I then started to become mad at God because as time went on the further I pulled away from him the worst things became for me. My business had issues, friends became enemies, addiction to gambling and a party lifestyle was consuming everything I had.

It wasn’t until one day while I was leaving a meeting from work that a homeless man asked for a dollar. Now me I never carry cash but I happen to have a $1 bill on me and handed it to the man.

He looked up and said “Thank you Pastor Marc” confused I laughed and said I’m not a pastor and before it processed in my head that this stranger knew my name he then said, “I bless him and his house for it is built upon the rock and he shall bless you and many shall come to know The Lord”.
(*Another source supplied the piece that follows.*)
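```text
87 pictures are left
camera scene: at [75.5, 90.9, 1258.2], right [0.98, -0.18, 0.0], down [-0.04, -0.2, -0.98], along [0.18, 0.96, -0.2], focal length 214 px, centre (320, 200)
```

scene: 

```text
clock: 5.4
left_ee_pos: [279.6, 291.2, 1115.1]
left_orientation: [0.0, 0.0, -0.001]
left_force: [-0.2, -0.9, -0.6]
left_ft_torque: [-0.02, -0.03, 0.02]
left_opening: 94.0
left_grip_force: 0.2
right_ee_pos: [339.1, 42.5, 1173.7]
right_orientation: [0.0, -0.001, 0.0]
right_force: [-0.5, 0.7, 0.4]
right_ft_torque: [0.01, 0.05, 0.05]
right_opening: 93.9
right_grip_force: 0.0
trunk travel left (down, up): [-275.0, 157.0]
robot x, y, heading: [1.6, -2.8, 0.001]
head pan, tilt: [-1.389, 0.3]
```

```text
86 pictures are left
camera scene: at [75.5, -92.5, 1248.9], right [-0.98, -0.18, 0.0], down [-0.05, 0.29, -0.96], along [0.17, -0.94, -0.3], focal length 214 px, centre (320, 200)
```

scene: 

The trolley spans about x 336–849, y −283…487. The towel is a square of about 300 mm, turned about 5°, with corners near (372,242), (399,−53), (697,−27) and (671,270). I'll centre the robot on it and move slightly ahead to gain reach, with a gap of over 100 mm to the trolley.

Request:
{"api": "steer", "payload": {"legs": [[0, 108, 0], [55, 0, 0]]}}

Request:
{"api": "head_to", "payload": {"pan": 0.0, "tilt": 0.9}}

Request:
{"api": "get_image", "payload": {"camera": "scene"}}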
Believe me, I was scared and in shock how did this man know my name?, how does he know the prophesied calling on my life?, why did he say the built upon the rock how could he know about the dreams I had when I was young?, Why now?

He then snapped out of what was like a trance looked at the dollar and then looked at me thanked me and quickly walked away. When I tell you I was in shock and scared I was really was I ran to my car cried out to the Lord and said “God forgive me” I remember calling my friend Chris telling him what just happened.

I got back into my word and my relationship with him. He started restoring my life. God made some moves that I believe were purposeful to connect me with other amazing future leaders

The journey hasn’t been easy even coming back my flesh/mind battling me, leaders hurt me, the pain I felt and feel for others because Churches put operations before people.

So here I am now I have made a decision through fasting, prayer, and through dreams that I believe are from the Lord now is time for me not to wait on others’ approval but for me to walk in faith and prepare for my calling and live the life that God has called me to.

I’ve had the privilege to learn so much through the years both bad and good. Now is the time to run on that narrow path and give God all I have not because I have to or for reward/recognition but simply because I love him and I know he loves me and his love only produces life!